Eisenhower Memorial honors a general and president who preserved memory of the Holocaust
There’s a story about Dwight D. Eisenhower that has become the stuff of legend. After witnessing the horrors of Ohrdruf concentration camp in Germany as the supreme commander of the Allied Expeditionary Force in Europe, he told his men who liberated the camps to collect testimony and film and photograph everything, because “the day will come when some son of a bitch will say this never happened.”
The quote may be apocryphal, but the orders weren’t. Eisenhower was prescient, as he was when he, as 34th president, warned of the military industrial complex in his 1961 farewell address. President Eisenhower played an outsized role in preserving history and today, Sept. 17, his own memorial in Washington D.C. will finally be dedicated.
Designed by architect Frank Gehry, the monument is composed of near-life-sized bronze sculptures of Eisenhower: Ike as a smiling child, hugging his knees and gazing off at his future selves; the five-star general addressing troops before D-Day, portions of his speech carved in a limestone corner behind him; President Eisenhower speaking to aides, huddled at attention near the Resolute desk backed by a map of the world.
It’s an approachable memorial in a capital that often opts for the austere or imposing in presidential tributes, reflecting Eisenhower’s own everyman quality. Speaking to NPR, Gehry recalled Eisenhower’s comment about a future memorial.
“He had said to his family that he didn’t want to be on a horse,” Gehry said. “And I understood that. I just fell in love with the guy.”
But not everyone was immediately won over by Gehry’s design. The memorial, in the works for over 20 years, met with many delays. As The New York Times has reported, Eisenhower’s family balked at Gehry’s initial plan to place the barefoot figure of Ike as a child between the two tableaux of him as general and commander-in-chief. The figures were to be ensconced by massive pillars and tapestries made of woven-metal cables bearing images of the Kansas plains.

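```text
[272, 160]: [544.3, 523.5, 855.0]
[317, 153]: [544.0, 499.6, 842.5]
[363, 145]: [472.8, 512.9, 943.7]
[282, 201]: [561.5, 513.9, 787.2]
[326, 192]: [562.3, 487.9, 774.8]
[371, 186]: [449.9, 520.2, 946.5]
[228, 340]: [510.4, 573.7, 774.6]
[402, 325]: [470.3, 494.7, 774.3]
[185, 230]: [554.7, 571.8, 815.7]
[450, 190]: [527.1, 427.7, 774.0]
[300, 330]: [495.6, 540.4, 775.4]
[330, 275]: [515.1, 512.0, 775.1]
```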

The Eisenhowers and the National Civic Art Society objected to placing the president’s childhood at the center of the monument and to the tapestry’s aesthetic and overemphasis on his roots. In the end, the little Ike statue was given shoes, and placed off to the side before a low wall inscribed with his June 22, 1945 homecoming speech. The finished tapestry, hanging before the facade of the Department of Education building, now bears an outline of the cliffs of Normandy, where Eisenhower led troops to storm the beaches at a pivotal point in the war. The National Civic Art Society told The Times it still views the memorial “an uninspiring, gargantuan failure,” while family members told the paper of record they are pleased with the final product.
Susan Eisenhower, one of the late president’s granddaughters, called him a “timely figure” during a time of divisive politics and the vigorous reassessment of many monumental figures.
“He united a fractious and frightened America, and this sort of calming steadiness that he represented is something that is also worth reflecting on and reminding ourselves of,” Susan Eisenhower told The Times. “Just because the 1950s look like a quiet time, it didn’t just happen that way. That was his underlying commitment, to keep this country united.”
The meaning of the memorial, for which Congress withheld funding for years, was in question with the design disputes. The friction was between whether to underline Eisenhower as the Abilene, Kansas boy who rose from humble origins, or to stress his adult career of military victory, international diplomacy, bipartisanship and strides in civil rights, including the desegregation of the military and schools. But there is another angle from which Eisenhower, and the monument, might be appreciated.
In a statement, the United States Holocaust Memorial Museum, a short distance from where the monument stands, called it a complement to its own Eisenhower Plaza, which displays the liberating division flags.
“General Eisenhower led the invasion of the European continent that would bring the war in Europe to an end and in so doing free those remaining Jews and other victims who had survived the Nazi onslaught,” the statement read, noting Eisenhower’s knowing mention of the “Nazi tyranny over the oppressed peoples of Europe” in his D-Day address, an acknowledgment that his men were fighting for more than just freedom.
10 months later, Eisenhower saw the full extent of Nazi atrocities, cabling General George C. Marshall after his visit to Ohrdruf to say, “The visual evidence and the verbal testimony of starvation, cruelty and bestiality were so overpowering as to leave me a bit sick…. I made the visit deliberately, in order to be in position to give firsthand evidence of these things if ever, in the near future, there develops a tendency to charge these allegations merely to ‘propaganda.’”
But he realized his own eyes were not enough. Days after his first cable Eisenhower requested journalists and members of Congress be flown to the site to bear witness, writing to Marshall “I assure you that whatever has been printed on them to date has been understatement.”
“He anticipated Holocaust denial and distortion,” the USHMM wrote. To that end, he took every opportunity to document the truth.
At a time when most American adults don’t know that 6 million Jews died in the Holocaust, and more than one in 10 believe the Jews were responsible for their own genocide, the unveiling of Eisenhower’s monument can serve as more than just a tribute to his place in history, but his own commitment to preserving it.